Nail polish remover, like Gaffa Tape, WB 40 and the first smile of a newborn unicorn, is magic.
The principle ingredient, acetone, will clean fine china, eradicate scratches from watch faces and remove leeches from your skin.
It is also the key to half dozen classic scams, the must have tool for any aspiring swindler.
1. Marking playing cards
There are hundreds of ways to mark a deck of cards from intricate line work with an ultra fine marker to high-tech luminous readers that can only be detected with a special set of glasses. All of these methods have the same goal, to let the cheat know the identity of a face down cards
Using diluted nail polish and a cue-tip, it is possible to lightly fade small sections of the back of a playing card, creating almost invisible marks.
Would be cheats need to be careful to let the marked cards air before adding them back to the deck lest the smell give them away.
2. Forging cheques
A favourite of infamous paperhanger Frank Abagnale Jr, washing cheques is easy with a little nail polish remover.
Steal a cheque (kids ask your parents about cheques), cover the signature with a piece of cellotape and then soak the rest of the cheque in nail polish remover.
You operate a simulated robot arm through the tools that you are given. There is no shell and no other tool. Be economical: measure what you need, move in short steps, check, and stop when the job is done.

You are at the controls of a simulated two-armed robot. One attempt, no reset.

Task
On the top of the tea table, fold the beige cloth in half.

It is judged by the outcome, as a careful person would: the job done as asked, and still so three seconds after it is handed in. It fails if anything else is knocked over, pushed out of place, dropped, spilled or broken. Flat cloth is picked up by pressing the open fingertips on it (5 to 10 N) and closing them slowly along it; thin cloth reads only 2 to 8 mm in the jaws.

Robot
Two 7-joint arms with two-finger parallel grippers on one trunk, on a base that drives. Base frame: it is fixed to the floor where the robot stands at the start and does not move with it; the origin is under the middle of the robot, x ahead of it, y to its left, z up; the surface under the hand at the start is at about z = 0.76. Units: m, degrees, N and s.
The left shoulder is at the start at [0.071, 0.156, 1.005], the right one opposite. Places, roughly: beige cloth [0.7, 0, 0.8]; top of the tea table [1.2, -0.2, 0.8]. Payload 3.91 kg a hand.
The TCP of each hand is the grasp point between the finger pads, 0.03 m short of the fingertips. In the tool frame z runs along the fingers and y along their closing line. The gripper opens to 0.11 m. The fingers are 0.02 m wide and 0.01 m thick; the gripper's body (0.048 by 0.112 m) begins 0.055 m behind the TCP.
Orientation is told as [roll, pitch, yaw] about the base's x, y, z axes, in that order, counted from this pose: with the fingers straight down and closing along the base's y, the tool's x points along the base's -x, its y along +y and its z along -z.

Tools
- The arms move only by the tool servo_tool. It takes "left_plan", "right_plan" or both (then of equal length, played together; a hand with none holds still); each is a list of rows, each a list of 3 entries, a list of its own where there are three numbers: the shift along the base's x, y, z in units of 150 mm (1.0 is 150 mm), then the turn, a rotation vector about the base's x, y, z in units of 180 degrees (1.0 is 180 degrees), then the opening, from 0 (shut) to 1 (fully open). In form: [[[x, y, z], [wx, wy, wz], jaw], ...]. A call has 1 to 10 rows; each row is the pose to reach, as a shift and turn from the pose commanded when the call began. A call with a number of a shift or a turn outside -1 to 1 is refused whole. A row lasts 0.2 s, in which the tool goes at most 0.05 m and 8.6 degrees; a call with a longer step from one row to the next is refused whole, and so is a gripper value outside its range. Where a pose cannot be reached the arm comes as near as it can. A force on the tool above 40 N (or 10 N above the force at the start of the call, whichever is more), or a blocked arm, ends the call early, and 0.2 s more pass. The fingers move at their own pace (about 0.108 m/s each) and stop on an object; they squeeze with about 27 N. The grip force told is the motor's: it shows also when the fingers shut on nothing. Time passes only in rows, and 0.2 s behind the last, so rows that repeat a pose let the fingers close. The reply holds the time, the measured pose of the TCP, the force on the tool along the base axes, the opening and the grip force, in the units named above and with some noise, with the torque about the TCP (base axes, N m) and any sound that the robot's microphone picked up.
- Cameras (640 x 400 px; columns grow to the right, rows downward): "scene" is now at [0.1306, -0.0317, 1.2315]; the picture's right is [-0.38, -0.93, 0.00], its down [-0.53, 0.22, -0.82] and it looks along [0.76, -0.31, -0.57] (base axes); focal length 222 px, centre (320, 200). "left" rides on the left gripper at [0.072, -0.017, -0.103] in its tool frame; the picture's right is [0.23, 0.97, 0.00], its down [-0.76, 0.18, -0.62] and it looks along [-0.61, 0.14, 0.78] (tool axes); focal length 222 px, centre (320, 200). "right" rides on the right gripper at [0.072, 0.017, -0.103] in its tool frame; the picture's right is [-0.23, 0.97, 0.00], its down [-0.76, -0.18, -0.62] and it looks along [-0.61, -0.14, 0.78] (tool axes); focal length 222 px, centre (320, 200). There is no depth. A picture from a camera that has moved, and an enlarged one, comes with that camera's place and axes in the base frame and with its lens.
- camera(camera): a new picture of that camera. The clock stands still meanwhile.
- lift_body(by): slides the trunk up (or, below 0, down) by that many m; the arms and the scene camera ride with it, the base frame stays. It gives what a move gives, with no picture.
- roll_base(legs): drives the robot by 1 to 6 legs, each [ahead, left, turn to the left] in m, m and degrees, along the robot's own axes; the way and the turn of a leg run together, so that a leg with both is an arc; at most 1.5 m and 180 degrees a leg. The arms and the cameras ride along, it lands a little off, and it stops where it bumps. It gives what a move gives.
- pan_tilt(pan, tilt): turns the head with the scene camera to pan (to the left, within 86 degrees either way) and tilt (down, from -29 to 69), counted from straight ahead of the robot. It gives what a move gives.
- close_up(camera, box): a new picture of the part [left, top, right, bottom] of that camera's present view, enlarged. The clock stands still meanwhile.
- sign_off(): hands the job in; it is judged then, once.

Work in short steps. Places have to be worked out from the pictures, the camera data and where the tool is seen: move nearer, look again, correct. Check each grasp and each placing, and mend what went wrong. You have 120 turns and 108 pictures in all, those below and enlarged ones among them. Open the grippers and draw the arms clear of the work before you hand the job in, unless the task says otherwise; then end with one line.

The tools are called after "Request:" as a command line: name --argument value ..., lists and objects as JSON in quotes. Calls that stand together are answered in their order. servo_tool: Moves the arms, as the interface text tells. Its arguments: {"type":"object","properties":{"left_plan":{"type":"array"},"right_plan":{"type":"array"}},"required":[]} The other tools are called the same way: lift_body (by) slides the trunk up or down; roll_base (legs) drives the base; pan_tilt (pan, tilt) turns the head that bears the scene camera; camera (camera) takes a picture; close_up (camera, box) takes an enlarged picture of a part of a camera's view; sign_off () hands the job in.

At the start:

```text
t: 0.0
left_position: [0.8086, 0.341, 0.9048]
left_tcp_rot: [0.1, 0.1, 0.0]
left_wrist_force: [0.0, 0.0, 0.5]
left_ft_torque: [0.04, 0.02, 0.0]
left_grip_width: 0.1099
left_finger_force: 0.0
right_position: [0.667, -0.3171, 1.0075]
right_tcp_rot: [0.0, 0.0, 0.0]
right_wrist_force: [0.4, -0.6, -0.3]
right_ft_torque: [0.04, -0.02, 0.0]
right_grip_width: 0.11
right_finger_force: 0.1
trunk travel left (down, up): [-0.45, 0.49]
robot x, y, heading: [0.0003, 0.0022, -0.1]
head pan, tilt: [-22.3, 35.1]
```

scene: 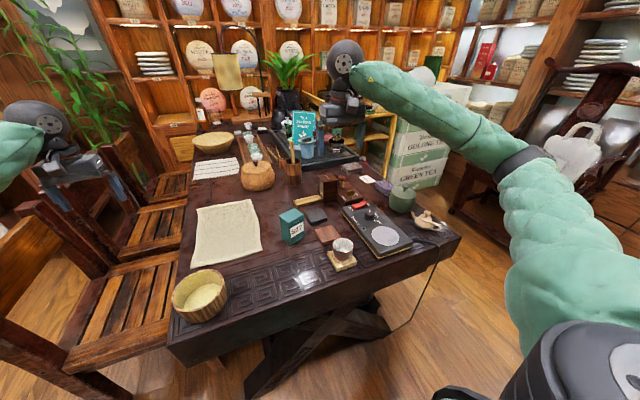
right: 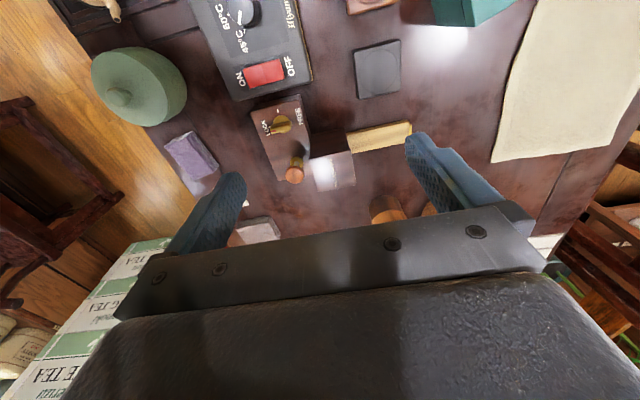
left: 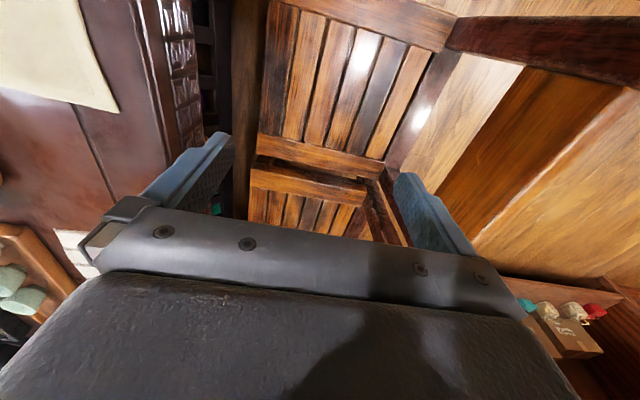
The acetone dissolves the biro ink but leaves the cheque and the taped up signature unharmed.
From there, it’s a just a simply case of rinsing the cheque, removing the tape, letting it dry and adding whatever name and dollar amount you want.
3. Hacking RFID cards
From credit cards to myki, most plastic cards contain some form of RFID technology in them. The small chip can be accessed by tapping it against a reader.
By soaking an RFID identification card in nail polish remover, the chip can easily be removed after a short time. The plastic melts, the card splits and the electronics inside are revealed.
From there, the possibilities are endless. A con artist could rig a pigeon race (fanciers track their birds by a plastic disk on the pigeon’s leg), swap electronic bar codes in shops or even steal self-service hire cars from companies like Zipcar that use the technology for customers to get in and out of their vehicles.
4. Switching barcodes
As well as removing RFID barcodes, a quick squirt of nail polish remover will remove even the toughest traditional sticker barcode.
In 2008, an Adelaide man was arrested for switching the barcodes on expensive coffee machines so they would scan as lower priced machines.
Police found stacks of barcodes, $25,000 in cash and, you guessed it, a bottle of nail polish remover when they searched his caravan.
5. Jury rigging ATMs
There are dozens of ways to scam ATMs, tracing back to the early days of the machines. However, perhaps the simplest way for scammers to get cash from ATMS is with a little super glue and nail polish remover.
By gluing the money slot closed, the swindler can prevent the machine from ejecting cash and any withdrawals build up, trapped behind the fastened door.
After a few minutes of watching the public try and use the gaffed machine, the con man applies a little nail polish remover, dissolves the glue and retrieves the cash.
6. Selling ‘black money’
Ever wanted to know what happens if you answer one of those suspect emails from Nigeria promising you millions? The answer is: black money.
The con artists tell you that they will send you the cash in the form ‘black money’, regular currency that has been treated with a special polymer to make it black. That way, the money can be safely shipped in the knowledge that no thief will ever be able to spend the money.
You can only remove the black ink if you know the correct mix of chemicals. The chemicals cost hundreds of thousands of dollars, which you have to pony up if you want to get your hands on the millions.
In reality, there is no such thing as black money and the ‘special polymer’ is just black ink. The correct mix of chemicals is…you guessed it, nail polish remover.
They demonstrate the process with a couple of real notes and then offload hundreds of scraps of paper and a few bottles of remover in exchange for your very real cash.
7. Finding fake…pretty much anything.
As well as being used to commit fraud, nail polish remover can also be used to fight it.
A little acetone is the perfect way to test whether the expensive amber you purchased is actually cheap plastic, to find out if the electronic parts you bought online are counterfeit (the printing on fake electronics comes of when tested with acetone) or even to test how old an oil painting is. An old painting’s oil will have set and won’t be affected by a spot of nail polish remover. A new fake, on the other hand, will melt under the remover’s mighty touch.
But that doesn’t make up for nail polish remover’s biggest crime:- stinking up suburban shopping centres thanks to cut price nail salons.